━━━━━ Data lines ━━━━━

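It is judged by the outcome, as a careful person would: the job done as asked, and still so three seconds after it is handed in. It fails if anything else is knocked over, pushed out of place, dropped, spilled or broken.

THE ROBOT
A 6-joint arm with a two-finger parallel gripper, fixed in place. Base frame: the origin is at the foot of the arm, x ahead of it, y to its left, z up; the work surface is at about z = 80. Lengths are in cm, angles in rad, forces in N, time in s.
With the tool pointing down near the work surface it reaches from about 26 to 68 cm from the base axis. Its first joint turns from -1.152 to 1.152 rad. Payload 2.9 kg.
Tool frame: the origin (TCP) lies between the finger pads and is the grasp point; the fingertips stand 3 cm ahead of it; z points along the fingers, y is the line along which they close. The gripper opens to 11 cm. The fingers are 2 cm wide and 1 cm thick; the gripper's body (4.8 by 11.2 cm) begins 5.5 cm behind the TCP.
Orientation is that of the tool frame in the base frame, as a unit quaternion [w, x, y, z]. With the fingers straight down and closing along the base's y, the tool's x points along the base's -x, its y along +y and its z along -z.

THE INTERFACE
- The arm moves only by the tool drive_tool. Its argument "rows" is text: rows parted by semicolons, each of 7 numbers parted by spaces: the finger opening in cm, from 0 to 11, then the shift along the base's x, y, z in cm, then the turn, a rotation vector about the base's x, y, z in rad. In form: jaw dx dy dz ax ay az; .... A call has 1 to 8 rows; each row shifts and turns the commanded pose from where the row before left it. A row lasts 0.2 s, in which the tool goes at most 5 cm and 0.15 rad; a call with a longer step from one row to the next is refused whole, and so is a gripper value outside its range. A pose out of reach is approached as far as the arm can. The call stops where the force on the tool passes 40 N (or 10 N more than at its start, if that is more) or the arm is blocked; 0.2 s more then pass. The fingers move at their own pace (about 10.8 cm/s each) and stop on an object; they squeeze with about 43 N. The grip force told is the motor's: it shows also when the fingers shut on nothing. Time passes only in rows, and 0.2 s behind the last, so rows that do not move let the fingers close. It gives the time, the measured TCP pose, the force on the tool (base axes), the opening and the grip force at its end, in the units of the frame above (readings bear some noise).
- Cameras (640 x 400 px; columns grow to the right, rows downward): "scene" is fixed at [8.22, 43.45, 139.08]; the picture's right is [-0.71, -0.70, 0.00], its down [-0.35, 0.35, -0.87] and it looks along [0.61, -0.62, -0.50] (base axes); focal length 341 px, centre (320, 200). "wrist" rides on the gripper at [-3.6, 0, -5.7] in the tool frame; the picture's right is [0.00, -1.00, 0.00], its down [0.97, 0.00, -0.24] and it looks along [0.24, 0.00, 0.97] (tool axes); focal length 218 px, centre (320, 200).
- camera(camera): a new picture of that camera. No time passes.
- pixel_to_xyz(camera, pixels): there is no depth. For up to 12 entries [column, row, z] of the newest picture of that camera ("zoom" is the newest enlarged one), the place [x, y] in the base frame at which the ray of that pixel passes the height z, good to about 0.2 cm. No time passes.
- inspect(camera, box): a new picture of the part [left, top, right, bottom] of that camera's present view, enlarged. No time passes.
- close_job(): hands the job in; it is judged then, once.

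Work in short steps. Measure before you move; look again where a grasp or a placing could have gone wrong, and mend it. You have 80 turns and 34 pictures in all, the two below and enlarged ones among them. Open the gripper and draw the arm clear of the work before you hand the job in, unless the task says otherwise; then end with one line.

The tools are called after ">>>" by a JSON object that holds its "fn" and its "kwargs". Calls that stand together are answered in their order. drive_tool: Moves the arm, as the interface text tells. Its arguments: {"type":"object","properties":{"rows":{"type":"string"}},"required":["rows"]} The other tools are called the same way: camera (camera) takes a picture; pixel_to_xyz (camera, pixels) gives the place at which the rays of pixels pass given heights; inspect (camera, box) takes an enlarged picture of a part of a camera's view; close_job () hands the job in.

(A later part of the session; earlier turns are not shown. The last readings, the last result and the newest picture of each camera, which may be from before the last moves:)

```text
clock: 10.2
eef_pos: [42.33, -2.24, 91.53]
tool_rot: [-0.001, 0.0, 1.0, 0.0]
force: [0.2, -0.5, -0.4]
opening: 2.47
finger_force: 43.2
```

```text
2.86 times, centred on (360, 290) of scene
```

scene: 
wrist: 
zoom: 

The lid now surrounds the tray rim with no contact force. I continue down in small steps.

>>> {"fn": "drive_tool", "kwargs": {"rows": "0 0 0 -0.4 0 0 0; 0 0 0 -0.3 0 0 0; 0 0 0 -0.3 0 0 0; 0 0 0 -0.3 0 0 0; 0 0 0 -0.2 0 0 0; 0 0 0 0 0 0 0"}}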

━━━━━
━━━━━ Data lines ━━━━━

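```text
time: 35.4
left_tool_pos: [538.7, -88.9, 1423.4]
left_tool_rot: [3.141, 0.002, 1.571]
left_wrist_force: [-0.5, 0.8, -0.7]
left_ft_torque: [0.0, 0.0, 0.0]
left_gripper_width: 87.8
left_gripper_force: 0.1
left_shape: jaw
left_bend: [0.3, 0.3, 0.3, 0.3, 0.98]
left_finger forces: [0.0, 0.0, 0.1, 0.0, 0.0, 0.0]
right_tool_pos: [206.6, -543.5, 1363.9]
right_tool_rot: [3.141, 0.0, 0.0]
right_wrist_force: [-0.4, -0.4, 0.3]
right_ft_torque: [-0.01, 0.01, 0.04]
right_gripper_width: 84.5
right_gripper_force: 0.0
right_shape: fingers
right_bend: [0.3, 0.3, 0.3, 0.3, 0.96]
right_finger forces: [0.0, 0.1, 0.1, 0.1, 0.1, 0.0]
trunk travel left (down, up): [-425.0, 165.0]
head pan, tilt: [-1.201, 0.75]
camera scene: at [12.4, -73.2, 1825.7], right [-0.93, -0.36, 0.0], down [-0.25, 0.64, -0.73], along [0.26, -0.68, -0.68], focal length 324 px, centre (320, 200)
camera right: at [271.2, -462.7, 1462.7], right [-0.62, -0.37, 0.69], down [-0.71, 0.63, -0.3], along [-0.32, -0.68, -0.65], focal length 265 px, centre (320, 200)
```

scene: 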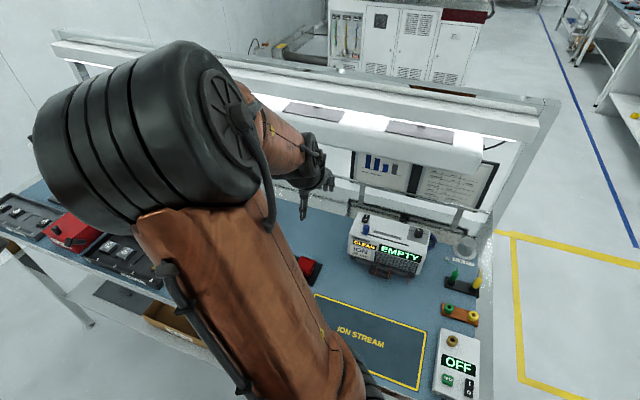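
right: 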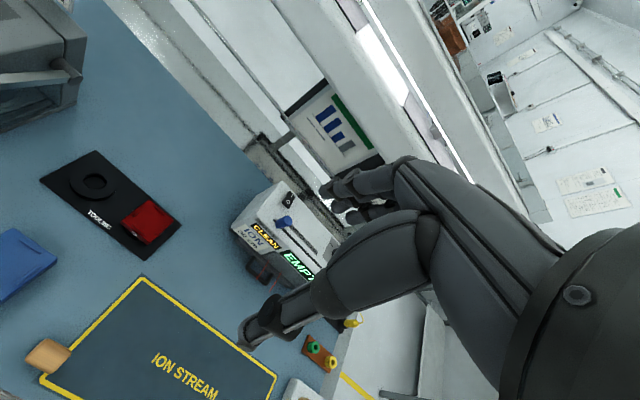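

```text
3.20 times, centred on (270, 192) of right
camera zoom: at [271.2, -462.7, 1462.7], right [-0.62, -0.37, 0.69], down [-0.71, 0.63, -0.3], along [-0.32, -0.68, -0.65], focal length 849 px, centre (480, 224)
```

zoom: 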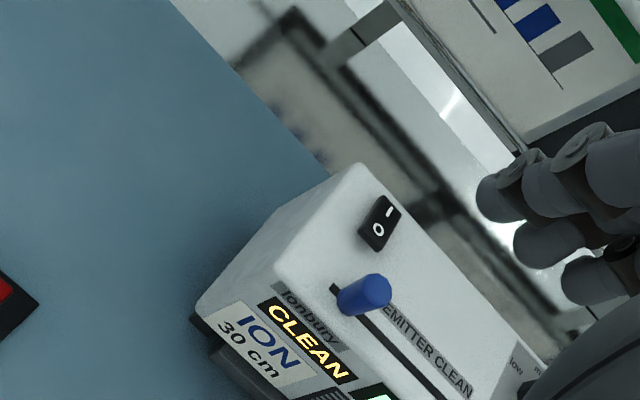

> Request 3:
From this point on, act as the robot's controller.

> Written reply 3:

━━━━━ Extract provided ━━━━━

Objective: Atrial and/or appendage stunning (AS) usually occur after successful cardioversion of atrial fibrillation (AF). Several parameters except mitral annular velocity were previously evaluated to determine AS. We investigated whether mitral annular velocity was useful for determining of AS.
Methods: This study consisted of 52 consecutive patients with AF <3 months who converted to the sinus rhythm. Mitral inflow and annular velocities were measured before and after cardioversion. Left atrial appendage (LAA) size and flow were assessed. The average velocity of septal and lateral segments of mitral annulus was considered as the final annular velocity. Thrombus and/or spontaneous echo contrast (SEC) were also investigated.

━━━━━

> Request 1:
Retype, word for word, every line from the line with "- close_job(): hands" to the line with "Work in short", inclusive. Add nothing.
> Request 2:
Pick up the extract provided at the point where it stops and go on.

> Written reply 1:
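- close_job(): hands the job in; it is judged then, once.

Work in short steps. Measure before you move; look again where a grasp or a placing could have gone wrong, and mend it. You have 80 turns and 34 pictures in all, the two below and enlarged ones among them. Open the gripper and draw the arm clear of the work before you hand the job in, unless the task says otherwise; then end with one line.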

> Written reply 2:
Results: Of 52 patients, 29 (56%) had AS but 23 did not. There was no significant difference in age, gender, and cardioversion type between two groups. Hypertension was more prevalent in patients without AS compared to those with AS (P = 0.02). Mitral annular systolic and E-wave velocities were comparable in both groups (P > 0.05). Mitral annular A-wave velocity (3.1 +/- 2.9 vs. 7.1 +/- 2.2 cm/s, P < 0.001), and its velocity-time integral (0.27 +/- 0.22 vs. 0.74 +/- 0.19 cm, P < 0.001) were significantly lower in patients with AS compared with those without AS. The annular A-wave velocity < or =3.3 cm/s predicted AS with a sensitivity of 59% and specificity of 76%. It was correlated with mitral inflow A velocity (r = 0.85, P < 0.001), LAA emptying velocity (r = 0.41, P = 0.003) and presence of SEC (r = -0.52, P < 0.001).
Conclusion: After cardioversion of AF, mitral annular A-wave velocity may be a new marker to determine AS.